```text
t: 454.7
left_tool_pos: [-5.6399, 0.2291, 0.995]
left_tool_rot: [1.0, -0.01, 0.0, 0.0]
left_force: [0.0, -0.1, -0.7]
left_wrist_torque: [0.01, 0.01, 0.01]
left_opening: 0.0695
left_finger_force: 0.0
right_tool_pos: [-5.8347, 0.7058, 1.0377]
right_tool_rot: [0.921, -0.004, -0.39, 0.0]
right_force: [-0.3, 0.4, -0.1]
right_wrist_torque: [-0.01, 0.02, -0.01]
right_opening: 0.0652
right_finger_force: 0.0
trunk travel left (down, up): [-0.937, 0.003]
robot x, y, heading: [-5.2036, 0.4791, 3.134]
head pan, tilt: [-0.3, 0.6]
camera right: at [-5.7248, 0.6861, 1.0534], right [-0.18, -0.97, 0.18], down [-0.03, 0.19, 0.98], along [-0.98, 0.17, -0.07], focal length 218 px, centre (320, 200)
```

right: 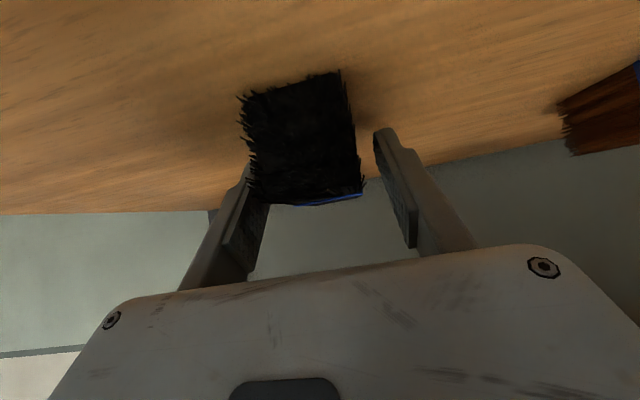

=-=-=

◆ Instructions for the task:
Copy out each line word for word, please, skipping the images. Write them as strings in a JSON array, leaving out blank lines.

◆ Written solution:
[
  "```text",
  "t: 454.7",
  "left_tool_pos: [-5.6399, 0.2291, 0.995]",
  "left_tool_rot: [1.0, -0.01, 0.0, 0.0]",
  "left_force: [0.0, -0.1, -0.7]",
  "left_wrist_torque: [0.01, 0.01, 0.01]",
  "left_opening: 0.0695",
  "left_finger_force: 0.0",
  "right_tool_pos: [-5.8347, 0.7058, 1.0377]",
  "right_tool_rot: [0.921, -0.004, -0.39, 0.0]",
  "right_force: [-0.3, 0.4, -0.1]",
  "right_wrist_torque: [-0.01, 0.02, -0.01]",
  "right_opening: 0.0652",
  "right_finger_force: 0.0",
  "trunk travel left (down, up): [-0.937, 0.003]",
  "robot x, y, heading: [-5.2036, 0.4791, 3.134]",
  "head pan, tilt: [-0.3, 0.6]",
  "camera right: at [-5.7248, 0.6861, 1.0534], right [-0.18, -0.97, 0.18], down [-0.03, 0.19, 0.98], along [-0.98, 0.17, -0.07], focal length 218 px, centre (320, 200)",
  "```",
  "right: "
]